Our work is specific in precisely how we start to collaborate as a dyad, how our joint self-awareness spills into the very work itself. How strict we are about the thesis that some things are best explored through artistic modes of inquiry and communication means we work to reflect on, conceptualize and playfully toggle how we move from ideation to realization. What is idiosyncratic about our work is that we are synthesizing a purely multisensory non-propositional view of the world and a scientific approach to play-based learning facilitation. Dialectically pushing one another to push the work past whatever idée fixe we initially had in mind means that the force of our work lies in how dogmatically open it is to unforeseeability and unfinalizability. We are, then, different from other allied artists in terms of how we view the institutionality of artistic research, that is, how we work—and play—with the construction of knowledge, with theorization, and with information. We do not accept from ourselves creating research into creativity that is in itself an addition to the academic monoculture. The funny moment when our creativity is in fact unwittingly contradicting what we hold to be the tenets of creativity is something we explore and share.
4_What is your work process like? Do you deal with preparation and research? How do you search for your themes? How do you choose the media you work in?
As one long dialogue follows another, our process is at first very back-and-forth like the ping-ponging of a dialectical mind caught in circular thought. But aiming to be one another’s counterpart in the creative process of self-transgression, we at a certain point try to fix the features or aspects we find reiterable, to let the dialogue find a form outside of ourselves.
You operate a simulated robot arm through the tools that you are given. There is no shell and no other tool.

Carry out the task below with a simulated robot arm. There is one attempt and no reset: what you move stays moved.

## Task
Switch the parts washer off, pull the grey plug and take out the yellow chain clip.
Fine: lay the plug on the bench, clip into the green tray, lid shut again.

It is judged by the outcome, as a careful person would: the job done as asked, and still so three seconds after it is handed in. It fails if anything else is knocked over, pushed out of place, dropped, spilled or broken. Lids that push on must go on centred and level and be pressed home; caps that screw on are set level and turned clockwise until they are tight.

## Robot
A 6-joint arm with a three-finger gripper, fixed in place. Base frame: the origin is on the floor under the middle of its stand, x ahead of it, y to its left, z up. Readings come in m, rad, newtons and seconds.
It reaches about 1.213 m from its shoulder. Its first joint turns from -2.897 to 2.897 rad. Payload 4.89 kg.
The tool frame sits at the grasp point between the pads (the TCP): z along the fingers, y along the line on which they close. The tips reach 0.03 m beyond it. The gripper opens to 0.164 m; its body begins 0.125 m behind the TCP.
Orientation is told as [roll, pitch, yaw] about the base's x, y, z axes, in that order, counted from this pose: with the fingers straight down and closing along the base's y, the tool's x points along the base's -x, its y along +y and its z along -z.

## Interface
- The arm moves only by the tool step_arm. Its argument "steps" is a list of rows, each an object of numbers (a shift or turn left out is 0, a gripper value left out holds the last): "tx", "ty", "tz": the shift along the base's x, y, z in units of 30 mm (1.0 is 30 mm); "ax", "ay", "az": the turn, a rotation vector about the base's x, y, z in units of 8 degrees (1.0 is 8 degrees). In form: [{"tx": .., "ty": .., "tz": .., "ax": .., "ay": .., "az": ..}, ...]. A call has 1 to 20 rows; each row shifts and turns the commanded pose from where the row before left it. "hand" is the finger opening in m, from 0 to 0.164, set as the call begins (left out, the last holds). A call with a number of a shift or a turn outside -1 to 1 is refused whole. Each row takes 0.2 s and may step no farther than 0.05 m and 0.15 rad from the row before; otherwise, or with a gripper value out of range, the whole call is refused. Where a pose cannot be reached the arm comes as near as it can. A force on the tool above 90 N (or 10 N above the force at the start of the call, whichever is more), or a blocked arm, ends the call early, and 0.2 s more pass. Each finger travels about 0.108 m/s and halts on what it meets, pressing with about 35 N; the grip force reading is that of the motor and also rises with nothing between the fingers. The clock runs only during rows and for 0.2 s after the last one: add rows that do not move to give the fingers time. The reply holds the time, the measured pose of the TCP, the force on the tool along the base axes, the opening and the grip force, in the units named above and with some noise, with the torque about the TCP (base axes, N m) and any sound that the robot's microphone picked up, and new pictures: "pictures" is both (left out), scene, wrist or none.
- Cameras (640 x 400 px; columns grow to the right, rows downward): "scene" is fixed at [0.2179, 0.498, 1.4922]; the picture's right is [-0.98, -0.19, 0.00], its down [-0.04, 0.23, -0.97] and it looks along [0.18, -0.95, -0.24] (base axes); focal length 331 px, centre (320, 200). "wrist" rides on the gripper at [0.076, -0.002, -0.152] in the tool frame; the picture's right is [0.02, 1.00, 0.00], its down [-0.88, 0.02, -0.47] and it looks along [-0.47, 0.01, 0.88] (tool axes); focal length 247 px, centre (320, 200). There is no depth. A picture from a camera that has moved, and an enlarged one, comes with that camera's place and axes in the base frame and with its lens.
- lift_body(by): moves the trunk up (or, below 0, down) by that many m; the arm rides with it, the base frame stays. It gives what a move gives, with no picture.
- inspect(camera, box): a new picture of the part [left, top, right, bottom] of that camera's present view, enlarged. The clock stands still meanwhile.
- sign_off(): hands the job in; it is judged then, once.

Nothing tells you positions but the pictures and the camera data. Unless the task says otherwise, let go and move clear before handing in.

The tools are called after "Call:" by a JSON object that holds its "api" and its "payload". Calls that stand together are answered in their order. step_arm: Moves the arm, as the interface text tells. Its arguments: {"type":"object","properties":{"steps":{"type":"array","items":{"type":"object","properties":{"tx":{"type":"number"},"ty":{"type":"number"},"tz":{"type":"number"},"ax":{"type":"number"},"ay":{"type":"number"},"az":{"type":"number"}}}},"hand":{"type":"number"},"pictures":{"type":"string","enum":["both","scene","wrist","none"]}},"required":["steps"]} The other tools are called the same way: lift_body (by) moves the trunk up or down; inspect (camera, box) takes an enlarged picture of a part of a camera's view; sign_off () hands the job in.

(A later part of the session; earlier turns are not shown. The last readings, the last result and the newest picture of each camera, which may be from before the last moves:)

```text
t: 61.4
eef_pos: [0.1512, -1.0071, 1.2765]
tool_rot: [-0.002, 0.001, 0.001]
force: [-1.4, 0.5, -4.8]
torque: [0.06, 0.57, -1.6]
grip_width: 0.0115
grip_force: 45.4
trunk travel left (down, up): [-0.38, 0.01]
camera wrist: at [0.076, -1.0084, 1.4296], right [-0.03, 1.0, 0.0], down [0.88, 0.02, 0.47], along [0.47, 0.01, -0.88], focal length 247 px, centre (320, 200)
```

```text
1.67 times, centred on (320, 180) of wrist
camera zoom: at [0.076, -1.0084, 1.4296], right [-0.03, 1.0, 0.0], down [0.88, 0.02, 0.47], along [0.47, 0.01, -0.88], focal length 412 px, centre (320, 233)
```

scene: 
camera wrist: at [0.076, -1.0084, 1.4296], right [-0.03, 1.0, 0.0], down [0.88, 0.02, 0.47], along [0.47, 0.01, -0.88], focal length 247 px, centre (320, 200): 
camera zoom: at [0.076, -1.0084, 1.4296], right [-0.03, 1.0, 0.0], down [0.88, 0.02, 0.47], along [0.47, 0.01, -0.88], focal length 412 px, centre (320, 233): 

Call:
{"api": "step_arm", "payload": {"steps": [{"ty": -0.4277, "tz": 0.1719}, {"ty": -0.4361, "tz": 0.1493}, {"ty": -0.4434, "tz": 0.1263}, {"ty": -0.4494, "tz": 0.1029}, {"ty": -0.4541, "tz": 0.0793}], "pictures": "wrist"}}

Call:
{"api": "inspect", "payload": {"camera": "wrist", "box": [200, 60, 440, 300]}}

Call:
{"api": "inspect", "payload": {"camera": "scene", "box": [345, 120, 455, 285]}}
This act of fixing, the kind found in physical theater and viewpoints, may resemble plotting points on a curve or programming an methodology that suits the current project. That also means that we are inclined towards themes that are open-ended and open to multiple perspectives. At the end, continuity is a key to make all our effort worth a while. For example, a project that we would love to contribute with is complex work that spins around the notion of analog radio broadcasting. At its first stage, we carried out research-based work focusing on knowledge distribution and it's present turmoil. To be more specific - one of the paths led us towards Flatbush, Brooklyn. To learn more about the illegal side of microcasting, to get in touch first hand with those very few radios that are representing creole language and whose listeners are creating their own radio receivers, so-called FM bugs, to be able to reach their community broadcast. These devices were not merely technical extensions, but often highly personalized and creative in their aesthetic function. Gradually, further cooperation and experiences gathered formed a 'blob' that now suits us as a background while leaving the research sphere and moving to the practice, creating our own broadcast, FM receivers as sculptures, movements - finding an audiovisual balance of discursivity and sensory experience.
5_What is your vision for the future? How do you want to develop your work and continue your previous projects/realizations? What is your long-term goal/dream?
What if sustaining a creative collaboration for multiple years were the shared objective? In the future we see ourselves plugged into and thus anonymously dispersed within a web of creative agents that will have taken years to grow. Collaborating for the sake of collaboration—like a joint feeling or collective intentionality—might be the kind of unlearning that ‘ecological matricide’ is demanding of us. For us, non-teleological participatory creativity means remaining playful, inspiring playfulness in others. We want to be less and less dependent on any single strategy for surviving the self-creative system and more and more multifaceted and indefinable, that is: relevant to scholarly, educational and fine art contexts while also continuing to dedifferentiate between them. As our understanding of the high stakes of the inclusiveness, diversification, and ecosystem of creativity becomes clearer, what is of utmost importance to our development is intersecting our artistic-research take on the social justice issue of creativity with community arts under the radar. The long-term goal here, in the spirit of rhizomatically uncontainable continuity, is to flesh out new forms and vital approaches. We also wish to diverge from theory-ladenness via freeform exploration in our own cities in terms of the creative indexes of their centers and peripheries is something we are exploring via the form of participatory radio broadcast suited for gallery and off gallery presentation, in the hope that we can along with participants co-create at least a temporary model of creative diversity. This kind of networking again ties in with considering how to over the course of many years maintain an expanded network of collaborators while curating the interdependence of their individual creative uniquenesses.
PAST INDIVIDUALITY started as a Czech–American artist dyad which rapidly expanded into collective work at the intersection of art, education and creativity explores self-otherness, intra-activity, serial grouping and mutual dependency as both representative and subversive of academic monoculturalism. Their self-parody is rooted in sentiments of a most serious nature; it is their way of supporting the role of playfulness in today’s concern with creativity as inclusive, ecosystemic and diversifying. Discursive complexity is an unavoidable result of their maze-like, unending creative search, which has yielded fluid overlap between output formats like dialogical theater, data visualization, arts-based educational research, children’s literature and urban intervention. The dyad’s projects have been published and exhibited on an international level, including such venues for presentation as Peformance Research, DOX Centre for Contemporary Art in Prague, Castlefield Gallery in Manchester, Volumes at Helmhaus in Zurich, Independent Summer School in Zurich, Galleria Acappella in Naples and Open Source Gallery in Brooklyn. Whether read in English or Czech, our name aims to encapsulate the development and application of their specific method to collaboration which consists in performing the two sides of a third person’s inner dialogue it is a very celebration a festivity of identity.